We begin by applying various machine learning (ML) algorithms, including Random Forest, Categorical Boosting (CatBoost), Extreme Gradient Boosting (XGBoost), Light Gradient Boosting Machine (LightGBM), the Atomistic Line Graph Neural Network (ALIGNN), the Orbital Graph Convolution Neural Network (OGCNN), and the Global Attention Graph Neural Network (deeperGATGNN), to predict and classify materials with low or high lattice thermal conductivity (LTC). This multi-algorithm approach balances the high accuracy of quantum-level calculations with the computational efficiency of classical methods. The iterative loop of training, evaluation, recommendation, and verification continues until no additional materials are identified for recommendation from the screening pool.

A critical step in this workflow is the significant expansion of the unknown or untested materials pool.

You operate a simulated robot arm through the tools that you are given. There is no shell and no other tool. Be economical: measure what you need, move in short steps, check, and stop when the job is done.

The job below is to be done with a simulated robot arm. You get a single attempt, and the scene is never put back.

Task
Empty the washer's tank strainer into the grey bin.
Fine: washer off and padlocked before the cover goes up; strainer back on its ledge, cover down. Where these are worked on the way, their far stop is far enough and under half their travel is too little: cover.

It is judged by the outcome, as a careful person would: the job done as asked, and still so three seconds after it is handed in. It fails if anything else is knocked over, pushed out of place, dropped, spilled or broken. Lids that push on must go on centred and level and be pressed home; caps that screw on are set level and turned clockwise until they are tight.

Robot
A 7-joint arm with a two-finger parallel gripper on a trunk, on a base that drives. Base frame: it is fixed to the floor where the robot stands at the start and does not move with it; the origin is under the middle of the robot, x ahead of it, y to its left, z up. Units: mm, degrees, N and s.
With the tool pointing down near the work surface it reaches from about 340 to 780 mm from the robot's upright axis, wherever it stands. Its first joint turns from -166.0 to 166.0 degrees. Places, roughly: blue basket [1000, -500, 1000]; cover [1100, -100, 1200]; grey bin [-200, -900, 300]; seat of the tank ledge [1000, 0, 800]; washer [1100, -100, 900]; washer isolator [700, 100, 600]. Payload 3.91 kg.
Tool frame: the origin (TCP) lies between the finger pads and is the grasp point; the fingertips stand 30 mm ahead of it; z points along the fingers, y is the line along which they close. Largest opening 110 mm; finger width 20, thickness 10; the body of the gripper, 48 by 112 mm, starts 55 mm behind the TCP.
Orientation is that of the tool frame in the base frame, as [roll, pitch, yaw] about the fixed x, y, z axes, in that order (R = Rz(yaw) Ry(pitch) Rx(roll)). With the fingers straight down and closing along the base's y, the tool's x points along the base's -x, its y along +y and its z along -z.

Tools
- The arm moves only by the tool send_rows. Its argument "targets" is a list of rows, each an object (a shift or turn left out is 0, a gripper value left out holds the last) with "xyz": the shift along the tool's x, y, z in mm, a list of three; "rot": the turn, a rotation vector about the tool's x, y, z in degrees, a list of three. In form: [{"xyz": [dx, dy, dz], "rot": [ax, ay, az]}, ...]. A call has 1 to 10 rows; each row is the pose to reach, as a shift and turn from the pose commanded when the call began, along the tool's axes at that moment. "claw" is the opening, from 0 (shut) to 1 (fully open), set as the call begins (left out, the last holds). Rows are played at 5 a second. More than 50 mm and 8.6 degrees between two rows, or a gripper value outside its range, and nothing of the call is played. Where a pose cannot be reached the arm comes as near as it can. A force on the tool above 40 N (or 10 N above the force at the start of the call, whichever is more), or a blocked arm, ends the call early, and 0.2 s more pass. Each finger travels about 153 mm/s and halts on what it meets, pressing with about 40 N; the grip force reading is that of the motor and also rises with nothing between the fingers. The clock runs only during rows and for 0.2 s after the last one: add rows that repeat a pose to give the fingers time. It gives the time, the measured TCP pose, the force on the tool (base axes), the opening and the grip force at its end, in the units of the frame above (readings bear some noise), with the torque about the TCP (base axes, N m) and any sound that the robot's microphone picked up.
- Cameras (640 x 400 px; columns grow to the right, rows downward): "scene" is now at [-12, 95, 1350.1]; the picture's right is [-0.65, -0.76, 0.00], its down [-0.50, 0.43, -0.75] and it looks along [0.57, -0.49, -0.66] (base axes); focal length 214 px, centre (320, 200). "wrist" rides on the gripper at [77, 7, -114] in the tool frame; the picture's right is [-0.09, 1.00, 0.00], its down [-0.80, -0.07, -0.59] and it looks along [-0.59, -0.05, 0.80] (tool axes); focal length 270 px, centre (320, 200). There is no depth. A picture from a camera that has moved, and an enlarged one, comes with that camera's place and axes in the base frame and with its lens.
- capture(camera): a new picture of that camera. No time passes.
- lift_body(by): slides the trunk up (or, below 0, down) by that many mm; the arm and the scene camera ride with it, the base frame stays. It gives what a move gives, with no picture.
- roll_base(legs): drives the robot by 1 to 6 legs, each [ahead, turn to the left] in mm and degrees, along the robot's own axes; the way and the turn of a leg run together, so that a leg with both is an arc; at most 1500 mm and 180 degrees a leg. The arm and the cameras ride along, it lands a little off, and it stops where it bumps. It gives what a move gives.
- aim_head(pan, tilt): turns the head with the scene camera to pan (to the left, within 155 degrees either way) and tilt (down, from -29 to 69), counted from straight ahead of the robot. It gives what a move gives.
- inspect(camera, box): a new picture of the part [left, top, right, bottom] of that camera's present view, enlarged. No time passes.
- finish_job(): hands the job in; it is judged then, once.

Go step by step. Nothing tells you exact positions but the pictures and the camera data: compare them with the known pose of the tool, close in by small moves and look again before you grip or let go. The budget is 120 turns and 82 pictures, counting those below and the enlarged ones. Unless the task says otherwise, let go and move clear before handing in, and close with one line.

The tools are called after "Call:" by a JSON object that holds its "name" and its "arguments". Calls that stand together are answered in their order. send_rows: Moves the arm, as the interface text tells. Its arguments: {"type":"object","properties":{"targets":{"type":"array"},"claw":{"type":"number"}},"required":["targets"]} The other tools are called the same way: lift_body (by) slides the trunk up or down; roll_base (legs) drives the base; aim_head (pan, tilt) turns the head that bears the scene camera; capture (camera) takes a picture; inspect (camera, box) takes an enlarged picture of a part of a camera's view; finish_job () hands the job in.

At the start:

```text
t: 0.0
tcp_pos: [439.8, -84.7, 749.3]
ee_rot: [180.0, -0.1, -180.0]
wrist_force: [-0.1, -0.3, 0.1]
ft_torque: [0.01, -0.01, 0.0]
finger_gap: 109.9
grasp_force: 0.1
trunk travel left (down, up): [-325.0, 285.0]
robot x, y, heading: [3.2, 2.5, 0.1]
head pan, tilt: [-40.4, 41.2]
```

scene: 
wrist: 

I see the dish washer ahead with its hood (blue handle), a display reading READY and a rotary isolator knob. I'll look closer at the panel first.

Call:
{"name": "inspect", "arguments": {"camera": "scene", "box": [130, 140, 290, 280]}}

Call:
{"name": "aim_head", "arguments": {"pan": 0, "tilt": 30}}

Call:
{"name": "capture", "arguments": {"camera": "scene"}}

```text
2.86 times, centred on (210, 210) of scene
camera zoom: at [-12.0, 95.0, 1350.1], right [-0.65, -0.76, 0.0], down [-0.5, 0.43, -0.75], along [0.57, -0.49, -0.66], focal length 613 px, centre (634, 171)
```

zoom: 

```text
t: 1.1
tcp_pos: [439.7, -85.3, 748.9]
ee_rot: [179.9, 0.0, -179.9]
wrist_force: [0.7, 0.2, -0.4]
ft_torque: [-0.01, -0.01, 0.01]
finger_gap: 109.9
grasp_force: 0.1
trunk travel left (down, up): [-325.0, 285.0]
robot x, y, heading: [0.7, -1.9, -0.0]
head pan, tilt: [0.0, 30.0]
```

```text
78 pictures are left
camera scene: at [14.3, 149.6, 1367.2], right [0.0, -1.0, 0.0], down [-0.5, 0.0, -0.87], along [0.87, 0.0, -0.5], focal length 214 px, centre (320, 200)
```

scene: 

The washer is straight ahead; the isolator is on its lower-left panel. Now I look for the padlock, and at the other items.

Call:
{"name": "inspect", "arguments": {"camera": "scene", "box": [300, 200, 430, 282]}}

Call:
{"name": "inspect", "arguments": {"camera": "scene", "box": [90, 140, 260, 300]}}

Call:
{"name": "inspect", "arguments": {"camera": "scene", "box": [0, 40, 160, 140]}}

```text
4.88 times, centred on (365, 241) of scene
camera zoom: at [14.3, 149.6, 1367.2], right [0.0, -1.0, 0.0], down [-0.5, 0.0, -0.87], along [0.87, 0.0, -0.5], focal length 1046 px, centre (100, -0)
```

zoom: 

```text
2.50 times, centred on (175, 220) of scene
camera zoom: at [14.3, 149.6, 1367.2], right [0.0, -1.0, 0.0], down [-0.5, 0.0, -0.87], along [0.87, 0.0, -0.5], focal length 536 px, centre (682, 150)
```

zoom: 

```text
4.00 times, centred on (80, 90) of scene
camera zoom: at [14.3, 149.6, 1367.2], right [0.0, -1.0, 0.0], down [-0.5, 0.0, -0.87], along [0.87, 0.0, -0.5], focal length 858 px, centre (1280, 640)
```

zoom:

Traditional crystal structures for screening are sourced from existing databases such as the Materials Project and the Open Quantum Materials Database, limiting the screening pool. This dissertation addresses this limitation by generating new dynamically stable crystal structures using the graph theory-assisted universal structure searcher (MAGUS), combined with physical and chemical features learned from existing materials. This approach aims to discover more stable structures with extremely low LTC.

Additionally, we demonstrate the effectiveness of this methodology in other property domains, such as mechanical hardness and heat capacity. For example, using a deeperGATGNN model, we predicted the heat capacity of 32,026 structures, identifying 22 materials with high heat capacity, including MnIn2Se4, which exhibits an exceptionally high heat capacity exceeding that of Dulong-Petit limit at room temperature. These comprehensive efforts advance our understanding of material properties and hold significant potential for practical applications in energy conversion, storage, and advanced manufacturing.